Apple yesterday shared details of how face recognition works on the iPhone X, but one thing that hasn’t gotten the attention it deserves is how Apple future-proofed its iOS authentication from the start.
This future-proofing is why all Touch ID enabled apps will automatically authenticate with Face ID without requiring developers to update …
When a developer wants an app user to authenticate, they don’t get involved in the nitty-gritty of how that authentication is performed. They just use code that asks iOS to do it for them – what Apple calls the Local Authentication framework.
That code is agnostic about the method used for authentication.
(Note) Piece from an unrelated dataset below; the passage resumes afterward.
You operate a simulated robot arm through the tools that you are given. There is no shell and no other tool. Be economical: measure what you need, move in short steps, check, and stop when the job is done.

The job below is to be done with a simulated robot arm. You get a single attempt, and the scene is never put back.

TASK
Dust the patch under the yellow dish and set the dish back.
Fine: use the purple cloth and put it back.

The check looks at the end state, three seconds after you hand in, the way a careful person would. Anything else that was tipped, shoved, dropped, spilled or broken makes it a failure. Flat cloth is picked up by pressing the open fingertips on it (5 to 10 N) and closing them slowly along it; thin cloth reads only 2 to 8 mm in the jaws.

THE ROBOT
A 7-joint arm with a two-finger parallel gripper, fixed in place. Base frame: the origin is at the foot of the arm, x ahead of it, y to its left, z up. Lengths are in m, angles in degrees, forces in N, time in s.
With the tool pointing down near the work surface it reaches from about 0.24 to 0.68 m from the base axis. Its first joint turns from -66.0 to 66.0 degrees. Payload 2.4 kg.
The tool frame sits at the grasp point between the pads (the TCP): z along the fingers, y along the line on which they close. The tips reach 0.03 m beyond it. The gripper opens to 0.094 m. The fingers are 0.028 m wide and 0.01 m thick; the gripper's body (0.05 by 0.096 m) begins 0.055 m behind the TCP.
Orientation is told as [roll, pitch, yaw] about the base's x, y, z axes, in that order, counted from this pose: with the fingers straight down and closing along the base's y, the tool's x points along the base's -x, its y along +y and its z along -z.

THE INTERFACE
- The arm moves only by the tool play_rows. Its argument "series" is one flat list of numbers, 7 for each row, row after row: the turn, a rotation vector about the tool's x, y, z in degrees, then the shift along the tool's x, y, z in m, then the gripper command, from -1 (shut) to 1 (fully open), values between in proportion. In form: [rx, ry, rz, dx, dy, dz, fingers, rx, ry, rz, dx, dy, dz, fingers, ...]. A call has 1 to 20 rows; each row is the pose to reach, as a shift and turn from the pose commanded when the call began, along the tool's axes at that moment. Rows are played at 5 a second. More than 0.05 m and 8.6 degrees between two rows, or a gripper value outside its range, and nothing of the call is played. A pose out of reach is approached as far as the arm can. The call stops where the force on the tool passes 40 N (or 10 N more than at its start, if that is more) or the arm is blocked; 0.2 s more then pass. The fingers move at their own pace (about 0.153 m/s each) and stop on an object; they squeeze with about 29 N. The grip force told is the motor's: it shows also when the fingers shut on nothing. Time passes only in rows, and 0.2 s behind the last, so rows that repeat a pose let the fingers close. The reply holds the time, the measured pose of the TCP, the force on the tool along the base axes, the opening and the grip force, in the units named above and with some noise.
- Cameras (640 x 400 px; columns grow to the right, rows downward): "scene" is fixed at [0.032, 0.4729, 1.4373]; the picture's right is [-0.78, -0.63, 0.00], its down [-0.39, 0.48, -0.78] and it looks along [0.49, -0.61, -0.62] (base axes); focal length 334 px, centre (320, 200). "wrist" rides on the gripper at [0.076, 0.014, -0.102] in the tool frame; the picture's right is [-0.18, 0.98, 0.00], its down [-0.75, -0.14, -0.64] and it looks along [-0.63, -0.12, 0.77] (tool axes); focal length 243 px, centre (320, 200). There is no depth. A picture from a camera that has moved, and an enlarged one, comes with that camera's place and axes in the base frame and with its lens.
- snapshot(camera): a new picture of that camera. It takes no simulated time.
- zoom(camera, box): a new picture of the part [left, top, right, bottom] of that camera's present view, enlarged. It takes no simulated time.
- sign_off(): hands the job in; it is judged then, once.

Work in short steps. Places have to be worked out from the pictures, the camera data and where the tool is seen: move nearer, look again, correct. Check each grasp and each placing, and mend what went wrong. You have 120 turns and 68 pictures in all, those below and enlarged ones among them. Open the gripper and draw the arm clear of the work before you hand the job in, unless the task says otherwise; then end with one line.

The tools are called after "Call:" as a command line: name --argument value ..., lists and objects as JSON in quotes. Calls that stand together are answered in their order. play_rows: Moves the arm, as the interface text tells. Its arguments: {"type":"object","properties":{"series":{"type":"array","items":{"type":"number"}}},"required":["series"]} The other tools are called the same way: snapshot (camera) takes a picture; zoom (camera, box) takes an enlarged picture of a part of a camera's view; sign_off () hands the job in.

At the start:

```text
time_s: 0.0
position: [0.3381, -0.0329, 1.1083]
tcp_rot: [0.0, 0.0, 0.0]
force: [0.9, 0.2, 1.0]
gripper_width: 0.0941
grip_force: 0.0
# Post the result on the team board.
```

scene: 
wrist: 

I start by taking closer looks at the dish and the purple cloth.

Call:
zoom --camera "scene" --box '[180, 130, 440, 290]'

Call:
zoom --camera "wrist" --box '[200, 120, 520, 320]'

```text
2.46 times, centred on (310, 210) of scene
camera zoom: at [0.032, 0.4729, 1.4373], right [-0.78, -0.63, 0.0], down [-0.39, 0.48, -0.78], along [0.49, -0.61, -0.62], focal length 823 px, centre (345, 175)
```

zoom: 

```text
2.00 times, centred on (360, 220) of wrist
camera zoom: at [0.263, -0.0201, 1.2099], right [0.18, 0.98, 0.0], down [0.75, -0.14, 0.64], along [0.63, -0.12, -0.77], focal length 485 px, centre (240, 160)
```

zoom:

The app developer neither knows nor cares whether Touch ID or Face ID was used for biometric verification, which is why any app that supports Touch ID will automatically support Face ID on the iPhone X.
Apple does allow developers the freedom to disallow biometric authentication altogether, and require a passcode at all times. That could be done with an enterprise app, for example, if a company has a policy of not allowing biometric authentication. But if they do allow it, it doesn’t matter what method is used.
As an aside, the way Apple Pay works with Face ID sounds, on the, ah, face of it, to be rather clunky.
To authorize an in-store payment with Face ID, you must first confirm intent to pay by double-clicking the side button. You then authenticate using Face ID before placing your iPhone X near the contactless payment reader.
That sounds on paper like three separate steps: double-click the button to initiate, then authenticate, then hold the phone out to the payment terminal.
In practice, though, I suspect it will be a far smoother experience, thanks to the speed of Face ID. You double-click, Face ID authenticates before you even know it, and you then hold out the phone. The real-life experience will, then, be exactly the same as for the Apple Watch today: double-click, hold device to terminal.
One other interesting thing on the 3D camera and apps: developers get access to the face-scanning info. They don’t get direct access to Face ID (only the standard yes/no response), and can’t write their own 3D face-recognition code as they simply cannot access the high-fidelity depth data.
Apple does give developers access to 3D positional information of facial features, which enables the creation of Animoji-style applications. It will be interesting to see what they do with it.